Data provided
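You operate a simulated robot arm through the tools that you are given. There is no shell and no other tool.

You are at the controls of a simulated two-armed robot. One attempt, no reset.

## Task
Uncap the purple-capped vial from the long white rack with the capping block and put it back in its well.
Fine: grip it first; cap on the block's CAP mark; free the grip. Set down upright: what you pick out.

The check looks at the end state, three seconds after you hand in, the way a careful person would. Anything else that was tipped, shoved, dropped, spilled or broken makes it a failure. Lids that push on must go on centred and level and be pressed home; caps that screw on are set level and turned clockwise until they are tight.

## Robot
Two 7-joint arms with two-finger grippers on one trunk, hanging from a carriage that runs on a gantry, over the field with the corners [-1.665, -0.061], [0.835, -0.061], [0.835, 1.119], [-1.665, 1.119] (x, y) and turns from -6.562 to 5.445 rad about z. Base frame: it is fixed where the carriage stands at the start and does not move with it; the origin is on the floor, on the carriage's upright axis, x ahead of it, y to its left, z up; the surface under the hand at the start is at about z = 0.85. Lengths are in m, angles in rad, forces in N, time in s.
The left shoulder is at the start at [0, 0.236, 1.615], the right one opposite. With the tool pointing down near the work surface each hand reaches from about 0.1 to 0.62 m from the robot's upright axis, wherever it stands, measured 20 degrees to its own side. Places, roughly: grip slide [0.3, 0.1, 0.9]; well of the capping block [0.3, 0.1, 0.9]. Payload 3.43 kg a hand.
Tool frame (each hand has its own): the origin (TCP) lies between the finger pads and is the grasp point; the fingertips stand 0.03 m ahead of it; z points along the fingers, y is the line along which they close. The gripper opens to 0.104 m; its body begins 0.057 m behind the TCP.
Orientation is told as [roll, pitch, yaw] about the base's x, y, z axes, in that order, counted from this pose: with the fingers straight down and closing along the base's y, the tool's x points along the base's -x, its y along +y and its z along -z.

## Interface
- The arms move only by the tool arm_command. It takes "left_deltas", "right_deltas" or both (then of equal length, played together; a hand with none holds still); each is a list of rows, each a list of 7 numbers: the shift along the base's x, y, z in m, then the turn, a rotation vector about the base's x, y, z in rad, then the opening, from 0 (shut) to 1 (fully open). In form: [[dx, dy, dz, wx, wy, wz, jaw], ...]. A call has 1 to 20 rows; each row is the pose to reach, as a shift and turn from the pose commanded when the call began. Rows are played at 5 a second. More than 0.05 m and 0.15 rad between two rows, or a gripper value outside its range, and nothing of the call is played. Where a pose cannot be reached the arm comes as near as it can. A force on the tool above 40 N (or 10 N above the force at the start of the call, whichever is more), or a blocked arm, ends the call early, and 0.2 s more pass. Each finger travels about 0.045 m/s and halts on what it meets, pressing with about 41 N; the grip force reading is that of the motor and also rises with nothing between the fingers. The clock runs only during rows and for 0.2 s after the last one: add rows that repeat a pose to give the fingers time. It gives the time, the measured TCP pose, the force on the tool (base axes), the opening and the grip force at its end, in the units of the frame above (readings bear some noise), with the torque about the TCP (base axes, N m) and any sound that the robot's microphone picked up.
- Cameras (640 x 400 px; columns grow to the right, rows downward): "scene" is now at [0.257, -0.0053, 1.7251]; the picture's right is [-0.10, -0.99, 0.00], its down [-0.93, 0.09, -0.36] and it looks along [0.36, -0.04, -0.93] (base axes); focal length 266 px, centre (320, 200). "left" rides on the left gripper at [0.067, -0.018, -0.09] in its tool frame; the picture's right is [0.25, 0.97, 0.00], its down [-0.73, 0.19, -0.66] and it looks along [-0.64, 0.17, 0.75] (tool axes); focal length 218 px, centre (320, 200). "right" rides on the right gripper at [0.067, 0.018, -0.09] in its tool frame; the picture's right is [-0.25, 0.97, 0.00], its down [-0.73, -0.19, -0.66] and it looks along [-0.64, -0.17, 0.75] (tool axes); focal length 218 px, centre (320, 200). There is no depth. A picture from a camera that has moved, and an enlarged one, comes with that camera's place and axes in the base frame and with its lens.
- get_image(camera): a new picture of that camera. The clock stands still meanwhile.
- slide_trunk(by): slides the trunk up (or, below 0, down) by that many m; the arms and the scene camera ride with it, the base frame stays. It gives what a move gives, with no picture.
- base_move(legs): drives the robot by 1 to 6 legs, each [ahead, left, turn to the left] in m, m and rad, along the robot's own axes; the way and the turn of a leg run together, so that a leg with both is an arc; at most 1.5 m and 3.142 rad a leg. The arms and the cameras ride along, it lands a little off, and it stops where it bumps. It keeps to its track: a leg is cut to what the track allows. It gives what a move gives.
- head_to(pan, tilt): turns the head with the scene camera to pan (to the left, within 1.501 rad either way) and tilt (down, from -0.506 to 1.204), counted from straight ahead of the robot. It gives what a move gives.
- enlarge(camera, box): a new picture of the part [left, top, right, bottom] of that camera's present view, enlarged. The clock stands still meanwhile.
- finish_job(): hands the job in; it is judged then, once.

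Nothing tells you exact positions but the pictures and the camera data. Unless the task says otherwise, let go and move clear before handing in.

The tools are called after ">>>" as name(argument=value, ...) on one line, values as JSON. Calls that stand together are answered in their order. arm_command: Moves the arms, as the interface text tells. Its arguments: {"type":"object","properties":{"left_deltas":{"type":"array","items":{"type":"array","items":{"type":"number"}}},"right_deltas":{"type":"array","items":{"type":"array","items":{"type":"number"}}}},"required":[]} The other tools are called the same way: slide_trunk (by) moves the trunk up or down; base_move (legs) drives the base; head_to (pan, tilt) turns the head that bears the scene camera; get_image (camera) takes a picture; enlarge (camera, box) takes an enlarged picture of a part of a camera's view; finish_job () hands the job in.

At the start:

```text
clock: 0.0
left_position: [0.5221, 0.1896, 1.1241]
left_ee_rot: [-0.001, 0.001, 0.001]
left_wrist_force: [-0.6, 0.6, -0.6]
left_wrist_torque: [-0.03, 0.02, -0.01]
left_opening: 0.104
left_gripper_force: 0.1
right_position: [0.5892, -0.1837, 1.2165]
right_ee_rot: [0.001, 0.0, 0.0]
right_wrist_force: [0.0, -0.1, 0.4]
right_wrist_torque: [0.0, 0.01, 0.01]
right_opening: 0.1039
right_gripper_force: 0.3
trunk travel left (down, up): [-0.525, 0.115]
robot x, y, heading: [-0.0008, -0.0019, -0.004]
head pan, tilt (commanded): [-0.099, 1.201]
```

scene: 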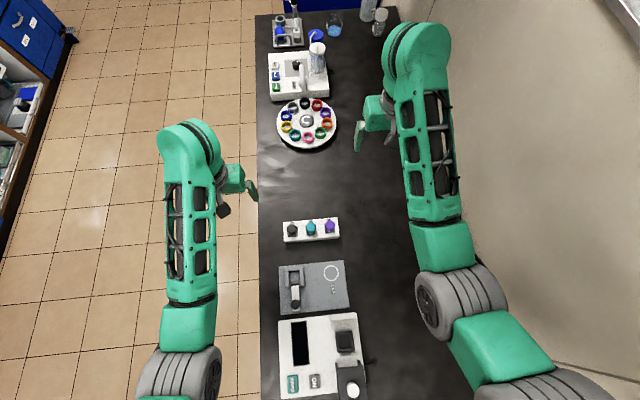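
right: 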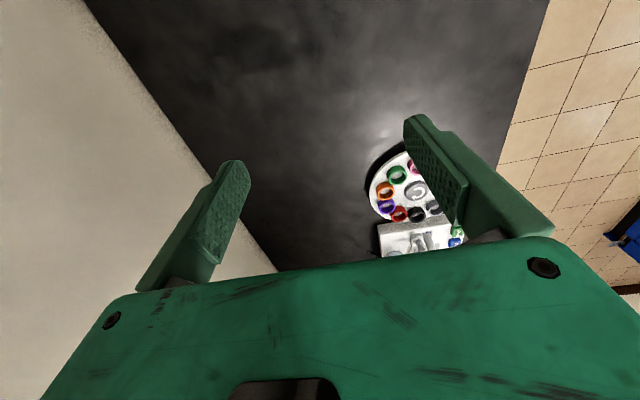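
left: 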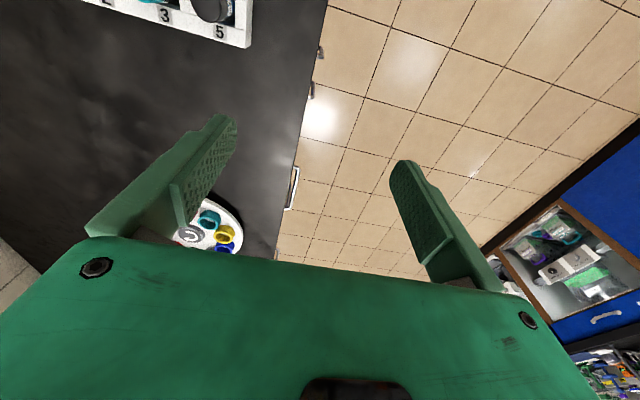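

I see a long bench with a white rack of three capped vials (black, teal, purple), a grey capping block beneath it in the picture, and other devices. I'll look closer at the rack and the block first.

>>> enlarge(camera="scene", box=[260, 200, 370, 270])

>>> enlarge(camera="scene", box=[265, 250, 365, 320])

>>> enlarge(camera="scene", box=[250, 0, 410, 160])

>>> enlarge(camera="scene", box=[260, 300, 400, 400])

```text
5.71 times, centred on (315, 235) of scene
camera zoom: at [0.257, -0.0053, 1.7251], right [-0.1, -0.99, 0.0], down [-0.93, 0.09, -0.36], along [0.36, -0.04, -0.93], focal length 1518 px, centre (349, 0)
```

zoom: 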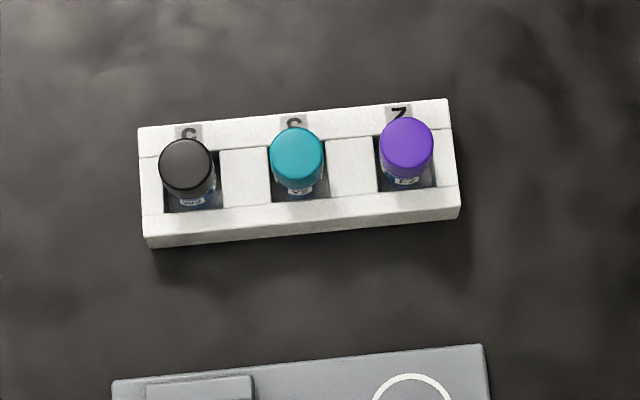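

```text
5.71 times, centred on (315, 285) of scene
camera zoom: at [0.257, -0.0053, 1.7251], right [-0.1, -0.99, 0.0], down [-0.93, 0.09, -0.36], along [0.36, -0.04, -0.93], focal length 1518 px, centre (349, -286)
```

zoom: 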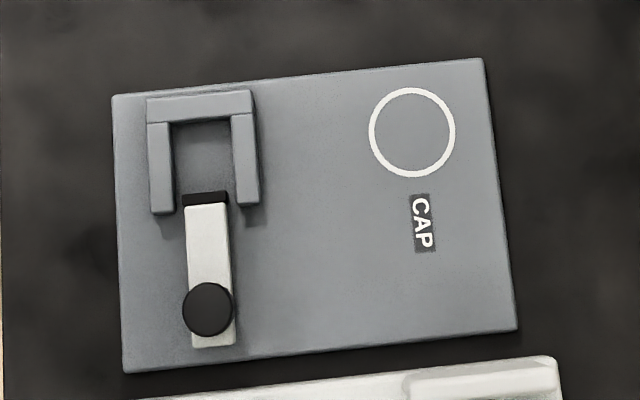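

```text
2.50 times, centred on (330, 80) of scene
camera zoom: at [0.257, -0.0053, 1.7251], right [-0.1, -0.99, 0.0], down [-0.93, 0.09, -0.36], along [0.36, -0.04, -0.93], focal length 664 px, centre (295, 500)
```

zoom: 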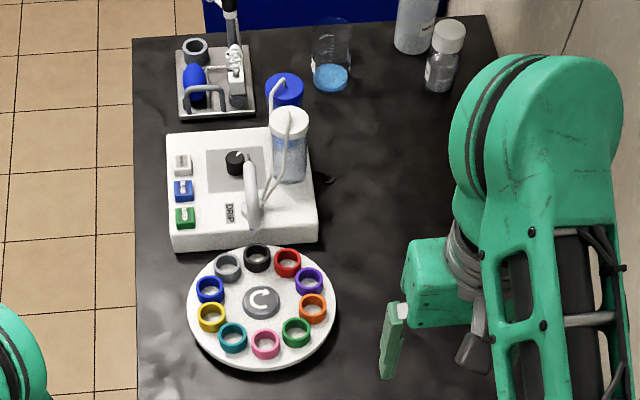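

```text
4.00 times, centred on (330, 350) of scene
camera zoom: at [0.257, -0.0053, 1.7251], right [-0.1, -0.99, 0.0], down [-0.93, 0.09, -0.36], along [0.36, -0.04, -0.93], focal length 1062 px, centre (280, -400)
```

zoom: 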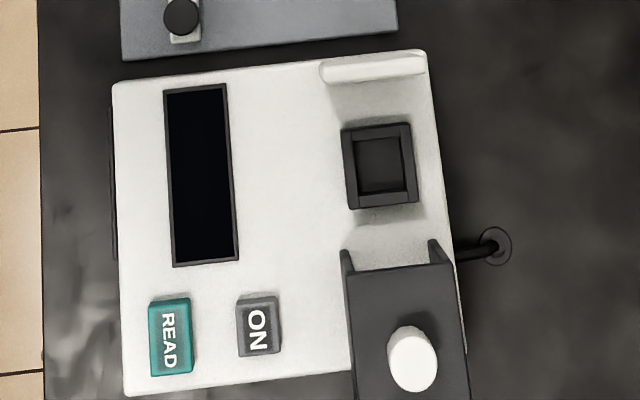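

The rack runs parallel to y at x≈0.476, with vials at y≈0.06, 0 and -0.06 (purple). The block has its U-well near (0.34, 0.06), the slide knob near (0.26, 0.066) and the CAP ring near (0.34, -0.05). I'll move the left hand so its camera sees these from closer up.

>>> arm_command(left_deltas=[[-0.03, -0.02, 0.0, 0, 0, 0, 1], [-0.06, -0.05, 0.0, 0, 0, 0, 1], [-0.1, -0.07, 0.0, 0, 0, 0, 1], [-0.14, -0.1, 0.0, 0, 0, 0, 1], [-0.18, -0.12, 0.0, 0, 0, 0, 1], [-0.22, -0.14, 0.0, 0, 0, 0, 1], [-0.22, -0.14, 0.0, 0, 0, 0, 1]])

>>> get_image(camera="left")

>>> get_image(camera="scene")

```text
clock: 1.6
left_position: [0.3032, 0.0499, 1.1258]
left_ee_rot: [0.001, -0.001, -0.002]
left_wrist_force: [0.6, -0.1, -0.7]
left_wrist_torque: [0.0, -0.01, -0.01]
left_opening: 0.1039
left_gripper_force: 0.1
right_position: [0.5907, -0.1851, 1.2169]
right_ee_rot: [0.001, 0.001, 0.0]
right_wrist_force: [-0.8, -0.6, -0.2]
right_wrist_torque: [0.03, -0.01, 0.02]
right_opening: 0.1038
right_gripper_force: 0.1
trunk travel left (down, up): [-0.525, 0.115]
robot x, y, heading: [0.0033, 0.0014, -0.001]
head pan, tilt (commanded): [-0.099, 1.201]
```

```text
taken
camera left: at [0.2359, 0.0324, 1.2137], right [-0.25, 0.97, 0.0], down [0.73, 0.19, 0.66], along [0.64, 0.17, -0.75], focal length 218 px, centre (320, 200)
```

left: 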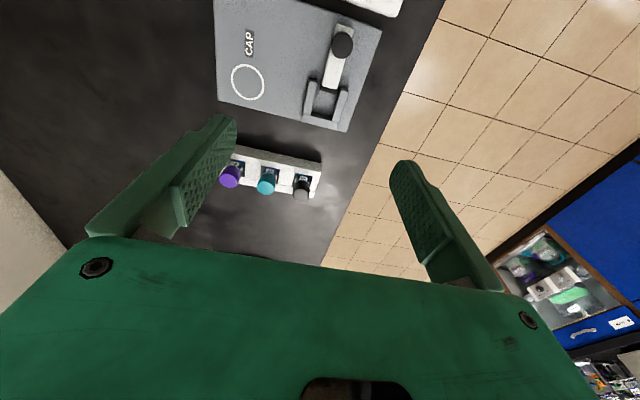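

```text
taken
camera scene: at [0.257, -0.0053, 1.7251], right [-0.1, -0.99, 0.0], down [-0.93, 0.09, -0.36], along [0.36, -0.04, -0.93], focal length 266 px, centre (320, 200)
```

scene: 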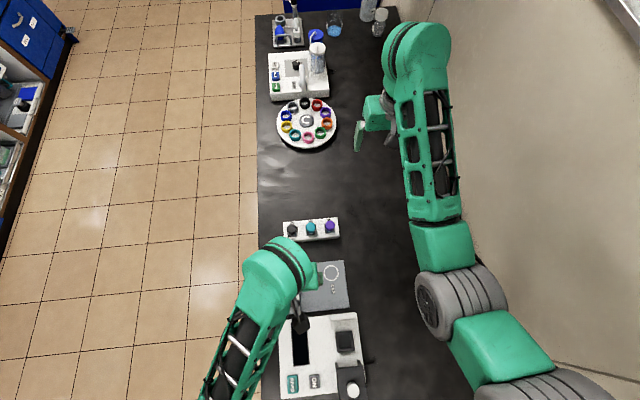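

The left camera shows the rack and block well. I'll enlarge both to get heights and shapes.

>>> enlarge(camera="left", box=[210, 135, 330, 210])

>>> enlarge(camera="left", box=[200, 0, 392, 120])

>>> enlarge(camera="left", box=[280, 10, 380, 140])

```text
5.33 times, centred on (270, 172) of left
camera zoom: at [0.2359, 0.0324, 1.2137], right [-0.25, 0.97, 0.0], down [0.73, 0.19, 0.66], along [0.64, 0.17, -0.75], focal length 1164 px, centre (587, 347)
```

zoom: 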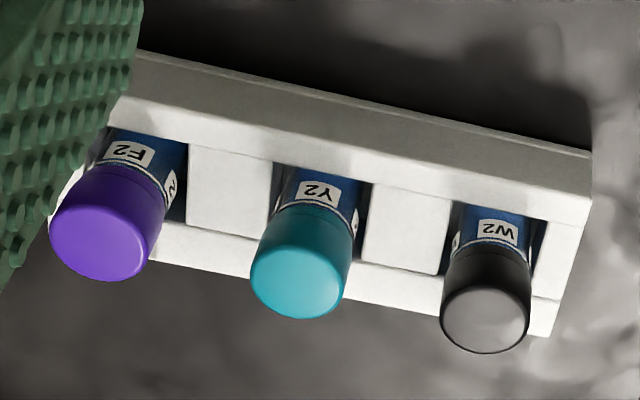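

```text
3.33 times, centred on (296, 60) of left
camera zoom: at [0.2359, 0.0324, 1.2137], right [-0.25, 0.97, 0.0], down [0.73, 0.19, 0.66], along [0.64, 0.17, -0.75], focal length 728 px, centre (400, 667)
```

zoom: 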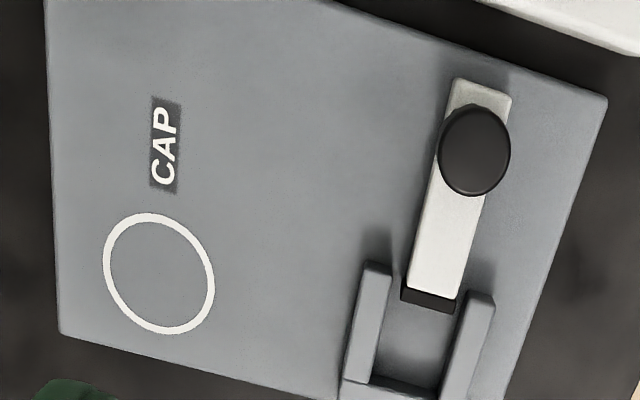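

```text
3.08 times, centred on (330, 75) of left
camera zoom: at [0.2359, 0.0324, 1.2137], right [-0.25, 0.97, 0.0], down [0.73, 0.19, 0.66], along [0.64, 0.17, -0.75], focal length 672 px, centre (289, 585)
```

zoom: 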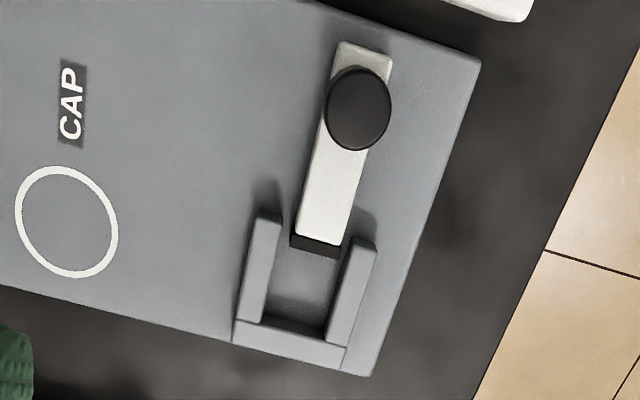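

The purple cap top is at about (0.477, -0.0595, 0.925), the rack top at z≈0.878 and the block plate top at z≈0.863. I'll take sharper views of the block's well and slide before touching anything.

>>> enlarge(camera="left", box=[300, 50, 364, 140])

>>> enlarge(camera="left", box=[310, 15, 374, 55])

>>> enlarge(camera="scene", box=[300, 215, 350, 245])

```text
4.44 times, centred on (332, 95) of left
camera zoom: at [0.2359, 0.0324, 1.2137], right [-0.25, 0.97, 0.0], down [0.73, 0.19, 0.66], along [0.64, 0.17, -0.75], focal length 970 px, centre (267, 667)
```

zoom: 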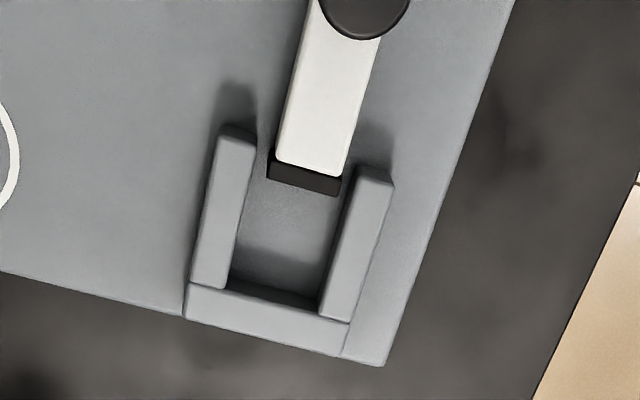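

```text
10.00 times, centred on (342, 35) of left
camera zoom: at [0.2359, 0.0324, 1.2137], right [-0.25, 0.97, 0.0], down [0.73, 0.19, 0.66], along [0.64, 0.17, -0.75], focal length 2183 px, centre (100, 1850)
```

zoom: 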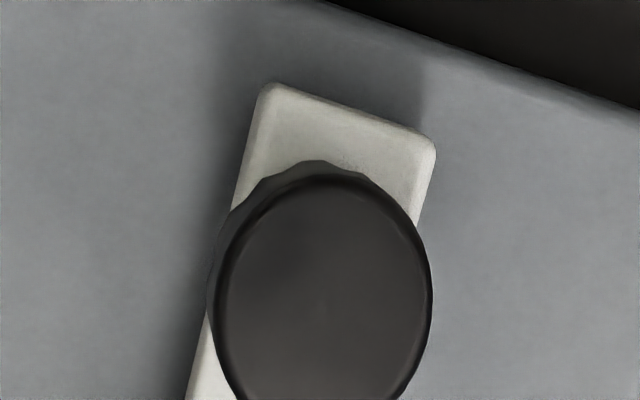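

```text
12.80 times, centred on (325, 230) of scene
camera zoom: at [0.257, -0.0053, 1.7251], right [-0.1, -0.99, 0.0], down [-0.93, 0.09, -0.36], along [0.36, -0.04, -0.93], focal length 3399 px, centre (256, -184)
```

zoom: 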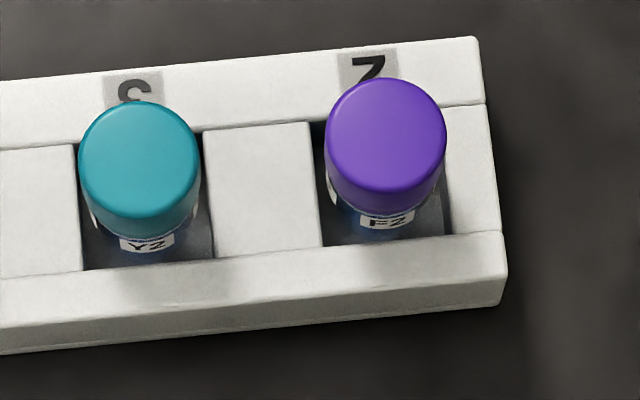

Passage

When rumors of a possible merger between service firms Jones Lang LaSalle (JLL) and Staubach first began swirling in late May, the brokerage industry could be forgiven for experiencing a sense of déjà vu.
Just a year and a half ago CB Richard Ellis — which ranks No. 1 on NREI's list of top brokerages with combined investment sales and leasing transactions totaling $264.2 billion globally in 2007 — merged with Trammell Crow Co. Months later, the Italian-based Agnelli family purchased Cushman & Wakefield, then Cushman promptly bought investment banker Sonnenblick-Goldman.
JLL's last major U.S. acquisition was in October 2007, when it bought Corporate Realty Advisors, a leading corporate advisory and tenant rep firm in North Carolina. The rumors became reality June 16 when JLL reached an agreement to acquire Staubach for $613 million. This merger is part of an ongoing consolidation trend. CB Richard Ellis has completed a total of 52 acquisitions totaling $474 million since 2005, while JLL has completed some 20 acquisitions since 2006.
Born out of necessity
Industry insiders expect more mergers to occur as public companies look for ways to prop up their sagging stock prices. Shares of CB Richard Ellis, which trades under the stock symbol CBG, were trading in mid-June some 50% under the 52-week high of $42.74. “We anticipate both CB Richard Ellis and Jones Lang LaSalle will continue to pursue strategic acquisitions as opposed to share buybacks,” says Brandon Dobell, analyst with William Blair & Co.

What you will do
Extend the passage, starting right after its last sentence.

Task answer
“Such deals can temporarily depress profit margins, but these transactions provide opportunities for companies to add expertise in a certain business segment or geography, ramp up talent for better productivity more quickly, or immediately seize market share,” adds Dobell.
Executives say that acquisitions are designed to enhance service capabilities over the long term, rather than stimulate a short-term pop in stock prices. “On a short-term basis they hurt earnings based on Generally Accepted Accounting Principles (GAAP), but I think the space should and will consolidate,” says Dobell.
Scale drives greater efficiencies, which generates more available cash flow to invest, Dobell emphasizes. “Customers want fewer vendors and global partners and yet every market is still very local, so to be successful firms need to have a presence in many markets. Acquisitions are a way to get there.”
Christopher Ludeman, president of U.S. brokerage for CB Richard Ellis, agrees. “Our clients are consolidating the vendors they use because they are forced like many of us to do more with less,” he says. “As that happens, we need to do more things on an end-to-end integrated basis in more places for our clients.”
For many brokerage firms, that means continued globalization of the business. “There are significant benefits from being a global player in this business,” explains David Gold, an analyst with Sidoti & Co., which tracks JLL. “Global players have a significant edge when dealing with multi-national clients. Domestically, there are also benefits from size and scale, but there will also always be room for smaller, market-specific boutique firms.”
Cushman & Wakefield, which ranks No. 3 on NREI's top brokerage rankings with investment sales and leasing transactions totaling $124 billion in 2007, historically has preferred to focus on “organic growth,” according to CEO Bruce Mosler.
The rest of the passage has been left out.